When I examined the specifications of Chinese electric pickups currently available in their domestic market, I found something the American media has largely declined to report. The Radar RD6, manufactured by Geely Riddara, offers 250 to 390 miles of range, 2,200 pounds of payload capacity, a modern passenger-car interior, available AWD, and standard vehicle-to-power load export — at approximately $20,000 in the Chinese market before local incentives. The Maxus T90 EV from SAIC, the Dongfeng Rich 6 EV, and the JAC T8 EV offer comparable specifications in similar price ranges, all with larger batteries, higher payload ratings, better interiors, better suspension, and more comprehensive technology packages than Slate currently offers.
This is not an argument for importing Chinese trucks. I understand the tariff realities. I understand the political climate. I understand the supply-chain, regulatory, and safety certification barriers. But it is an argument for context. Journalists should be explaining to consumers that “an affordable no-frills electric truck” is not an American innovation. It is a product category that Chinese manufacturers have been developing and refining for years. Slate’s genuine innovation, if it succeeds, would be proving that a radically simplified vehicle can be manufactured profitably inside the United States at competitive cost. That would be a meaningful achievement. But it is not the same thing as being the first to conceive of a basic electric truck, and fusing the two does consumers a disservice.
The Weight of History
I remember Bricklin. I remember Delorean. I remember Fisker — both versions of Fisker. I remember Coda, THINK, Bright Automotive, Aptera, Canoo, Lordstown Motors, and the long list of electric-vehicle startups that generated enormous press coverage, significant investor enthusiasm, and heartfelt consumer deposits before encountering the brutal economics of manufacturing automobiles at scale.

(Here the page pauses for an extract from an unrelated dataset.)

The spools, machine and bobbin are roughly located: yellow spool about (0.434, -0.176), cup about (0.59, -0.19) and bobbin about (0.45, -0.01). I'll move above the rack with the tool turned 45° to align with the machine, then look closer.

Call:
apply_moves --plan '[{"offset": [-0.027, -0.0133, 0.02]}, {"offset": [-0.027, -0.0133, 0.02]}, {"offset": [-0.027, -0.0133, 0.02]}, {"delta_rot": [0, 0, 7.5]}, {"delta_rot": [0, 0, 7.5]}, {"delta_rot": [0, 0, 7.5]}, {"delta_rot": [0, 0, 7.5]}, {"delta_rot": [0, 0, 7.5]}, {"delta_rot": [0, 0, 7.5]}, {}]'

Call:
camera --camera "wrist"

Even PoleStar (with huge backing from its Chinese owner) pulls the plug on the USA. Some of those stories ended in bankruptcy courts. Some ended in consumer lawsuits. Some ended in congressional hearings. A few survived in diminished form.
I am not predicting that outcome for Slate. But history demands that I acknowledge the pattern and ask whether consumers invited to place non-refundable deposits today have been given a clear-eyed picture of the risks they are accepting. Because a startup deposit is not the same as a Ford or Chevrolet purchase order. It carries startup risk: manufacturing delays, parts scarcity, service-network limitations, warranty processing capacity, resale-value uncertainty, and the fundamental question of whether the company will reach sufficient scale to sustain itself as an independent entity.
Those risks are not hypothetical. They are documented experiences from multiple companies over the past 15 years in the United States EV industry.
What Journalism Is For
Our job is not to help manufacturers sell vehicles. Our job is to help consumers make informed decisions. Those are not the same objective, and confusing them is a professional failure.
Before placing a non-refundable deposit on a Slate truck, every consumer should have independent, verified answers to specific questions: What is the final transaction price, including destination and documentation fees, before any incentives? What is the realistic delivery window, and what happens to the deposit if that window is missed? Where will warranty work be performed, and what is the service center density at launch? What are the replacement costs of the battery, motor, and drive unit? What is Slate’s financial position, and how many vehicles must it sell to remain viable? What does the cancellation policy actually say in the legal language, not the marketing language? What is the expected value of depreciation?
These are not hostile questions. They are the basic due diligence that any responsible consumer advocate would perform before committing money to any significant purchase — let alone an unproven vehicle from an unproven manufacturer operating in the most capital-intensive and operationally complex industry in the world.
Slate’s preorder deposit is $300 and is explicitly designated as non-refundable. That is not a trivial commitment to ask of a customer before a vehicle has entered production. The journalism surrounding that commitment should reflect its weight.
What I Actually Hope For
I genuinely hope Slate succeeds. More competition in the entry-level vehicle segment benefits consumers. Lower prices benefit working families. Domestic manufacturing jobs benefit communities. A proven case that simplified electric vehicles can be built profitably in America benefits the broader industry. I want all of those outcomes.
But hope is not journalism. Public relations is not journalism. Repeating the press release and accepting gifts is not journalism.
Journalism is asking the difficult question before the money changes hands, not after. Journalism provides the context that turns a press briefing into a complete picture. Journalism is telling consumers what they are buying, who is actually selling it, what the real risks are, and what the global marketplace really looks like.
The Slate truck may be exactly what it claims to be. It may become the affordable, reliable, American-made electric truck that hundreds of thousands of buyers have been waiting for. I hope it is.
But until it has proven manufacturing at scale, demonstrated parts availability and service capacity, established real-world reliability data, and built a resale market that protects buyers’ equity, consumers deserve more than enthusiasm.